— begin —

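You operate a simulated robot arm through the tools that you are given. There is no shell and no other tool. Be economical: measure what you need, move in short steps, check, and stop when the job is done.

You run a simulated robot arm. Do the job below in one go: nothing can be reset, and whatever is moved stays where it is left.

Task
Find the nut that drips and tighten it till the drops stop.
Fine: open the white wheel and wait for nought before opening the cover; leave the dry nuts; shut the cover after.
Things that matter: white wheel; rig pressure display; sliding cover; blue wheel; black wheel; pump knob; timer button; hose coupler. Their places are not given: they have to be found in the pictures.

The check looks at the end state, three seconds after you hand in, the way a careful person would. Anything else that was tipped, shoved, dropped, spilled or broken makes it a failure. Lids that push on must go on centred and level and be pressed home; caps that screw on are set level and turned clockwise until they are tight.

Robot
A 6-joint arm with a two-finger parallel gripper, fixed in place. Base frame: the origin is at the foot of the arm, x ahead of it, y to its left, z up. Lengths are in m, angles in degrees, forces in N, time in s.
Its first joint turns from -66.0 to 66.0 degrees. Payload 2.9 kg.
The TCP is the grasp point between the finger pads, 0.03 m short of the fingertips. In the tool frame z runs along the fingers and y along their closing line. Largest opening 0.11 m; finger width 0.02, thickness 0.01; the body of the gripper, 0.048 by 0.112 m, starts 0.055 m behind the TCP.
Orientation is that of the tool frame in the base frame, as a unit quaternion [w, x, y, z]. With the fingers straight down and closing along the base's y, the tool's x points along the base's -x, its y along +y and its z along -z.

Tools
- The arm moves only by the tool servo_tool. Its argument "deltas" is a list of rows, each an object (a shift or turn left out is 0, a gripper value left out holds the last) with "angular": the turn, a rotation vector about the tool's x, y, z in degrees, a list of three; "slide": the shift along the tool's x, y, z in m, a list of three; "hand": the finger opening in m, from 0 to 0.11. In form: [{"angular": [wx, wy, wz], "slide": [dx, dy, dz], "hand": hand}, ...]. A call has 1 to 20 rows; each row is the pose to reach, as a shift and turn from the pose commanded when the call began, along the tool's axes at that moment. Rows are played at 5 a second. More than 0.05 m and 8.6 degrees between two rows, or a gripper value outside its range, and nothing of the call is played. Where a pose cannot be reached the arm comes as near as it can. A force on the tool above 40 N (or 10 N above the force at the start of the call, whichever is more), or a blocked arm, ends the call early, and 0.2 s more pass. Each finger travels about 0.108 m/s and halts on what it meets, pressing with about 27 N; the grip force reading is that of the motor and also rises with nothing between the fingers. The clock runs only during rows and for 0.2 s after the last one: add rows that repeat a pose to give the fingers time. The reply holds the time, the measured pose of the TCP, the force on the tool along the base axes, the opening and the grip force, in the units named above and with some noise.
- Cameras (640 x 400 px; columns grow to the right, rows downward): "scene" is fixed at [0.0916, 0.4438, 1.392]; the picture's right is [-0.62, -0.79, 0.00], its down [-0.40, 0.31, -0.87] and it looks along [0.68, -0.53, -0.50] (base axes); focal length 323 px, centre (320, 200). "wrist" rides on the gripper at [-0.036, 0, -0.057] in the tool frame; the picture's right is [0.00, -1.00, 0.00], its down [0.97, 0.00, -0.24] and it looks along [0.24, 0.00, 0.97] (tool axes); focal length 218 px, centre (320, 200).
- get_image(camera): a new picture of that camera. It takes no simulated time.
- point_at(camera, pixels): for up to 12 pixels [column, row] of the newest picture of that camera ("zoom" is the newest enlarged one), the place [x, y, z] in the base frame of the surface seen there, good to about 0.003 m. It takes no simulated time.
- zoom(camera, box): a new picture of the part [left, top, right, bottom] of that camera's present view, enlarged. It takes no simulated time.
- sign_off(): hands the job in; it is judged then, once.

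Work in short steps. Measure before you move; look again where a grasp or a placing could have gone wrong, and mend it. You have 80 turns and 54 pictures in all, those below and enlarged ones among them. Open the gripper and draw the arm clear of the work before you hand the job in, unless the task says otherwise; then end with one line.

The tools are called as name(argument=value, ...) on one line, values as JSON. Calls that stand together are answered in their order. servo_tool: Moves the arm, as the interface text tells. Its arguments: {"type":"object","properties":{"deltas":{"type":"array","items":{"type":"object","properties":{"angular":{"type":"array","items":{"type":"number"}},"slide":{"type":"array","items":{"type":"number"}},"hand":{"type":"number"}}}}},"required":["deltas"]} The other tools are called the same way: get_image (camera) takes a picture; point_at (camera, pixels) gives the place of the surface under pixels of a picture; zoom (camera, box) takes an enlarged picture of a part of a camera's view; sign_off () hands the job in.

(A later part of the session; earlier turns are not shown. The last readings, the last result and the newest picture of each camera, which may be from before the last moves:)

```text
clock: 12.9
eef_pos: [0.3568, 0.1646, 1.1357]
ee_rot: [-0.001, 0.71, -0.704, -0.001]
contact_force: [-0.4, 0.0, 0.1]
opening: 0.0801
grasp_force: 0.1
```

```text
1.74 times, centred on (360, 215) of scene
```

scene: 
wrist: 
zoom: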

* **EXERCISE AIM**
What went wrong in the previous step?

— end —

* **EXERCISE AIM**
Copy each line of the preceding data that contains the string "white".

* **RESPONSE TO THIS TASK**
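Fine: open the white wheel and wait for nought before opening the cover; leave the dry nuts; shut the cover after.
Things that matter: white wheel; rig pressure display; sliding cover; blue wheel; black wheel; pump knob; timer button; hose coupler. Their places are not given: they have to be found in the pictures.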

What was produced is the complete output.